Mel’s message, while timely and helpful, rides close to the edge of disengagement. If misunderstood, it could easily become a defense mechanism. A way to justify emotional cutoff or a hardening of the heart. But that’s not the goal of healthy boundaries. That’s not what God teaches.

Scripture calls us to “speak the truth in love” (EPHESIANS 4:15), not to ghost or shut down. Sometimes we’re called to wait. Other times, to walk away. But always, we’re called to trust God with the outcome—not just use detachment as a shortcut to avoid pain.

And here’s the hard truth: letting someone go doesn’t always feel like peace at first. Sometimes it feels like loss. Like grief. Like failure. But faith says: if God is asking you to release it, there’s purpose in the pruning. Not everything we want is meant to stay—and not everything that leaves is a loss.
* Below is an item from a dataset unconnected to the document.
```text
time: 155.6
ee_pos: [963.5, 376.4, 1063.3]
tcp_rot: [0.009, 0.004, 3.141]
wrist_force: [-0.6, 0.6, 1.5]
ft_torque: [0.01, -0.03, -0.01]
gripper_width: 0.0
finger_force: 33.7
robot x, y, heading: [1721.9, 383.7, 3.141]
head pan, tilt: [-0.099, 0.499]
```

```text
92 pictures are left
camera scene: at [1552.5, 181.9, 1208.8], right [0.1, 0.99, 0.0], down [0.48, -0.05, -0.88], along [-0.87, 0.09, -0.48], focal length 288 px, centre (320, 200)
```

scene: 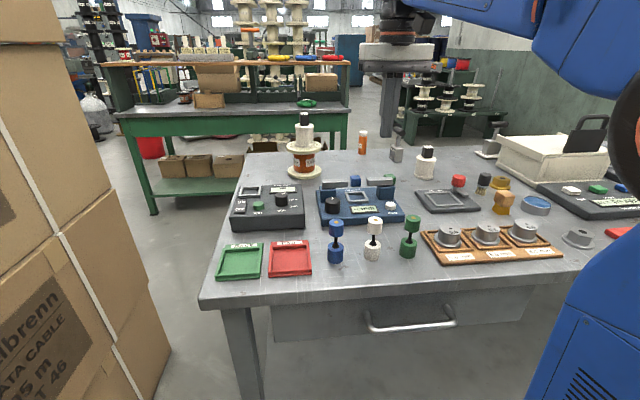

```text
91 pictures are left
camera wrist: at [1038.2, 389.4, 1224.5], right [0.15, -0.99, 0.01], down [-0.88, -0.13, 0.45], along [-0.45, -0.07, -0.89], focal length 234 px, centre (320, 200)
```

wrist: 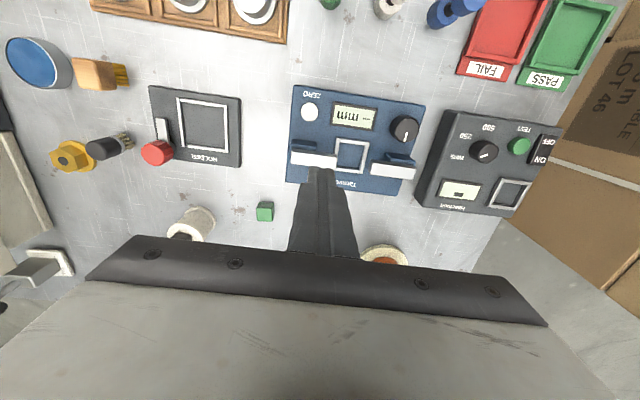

A Helpful Tool — Not a Complete Framework

That said, I’m not throwing out the book. The Let Them Theory is helpful. It’s practical. And for those caught in emotionally draining relationships or cycles of codependency, it provides language they may not have had before. It can be the first step in a longer healing journey.

But it’s not a complete framework. Not for those of us who live under a higher authority. Not for those who believe in covenant, calling, and spiritual growth.

This book offers a starting point—but don’t stop there. Letting them go is only half the equation. The second half is letting God lead. That’s where real peace comes from—not just from boundaries, but from trust. From knowing that your value isn’t determined by who stays, who understands, or who approves.

It’s determined by the One who never leaves, never misunderstands, and already called you worthy.

Final Thoughts: Should You Read It?

Yes—but read it with discernment. Let Mel Robbins give you the push to stop controlling and over-functioning. But then take that momentum and bring it to the Cross. Ask God what needs to be released—and what still needs to be restored.

Because boundaries are wise, but surrender is holy.
And freedom doesn’t come just from letting them go—it comes from letting God have it all.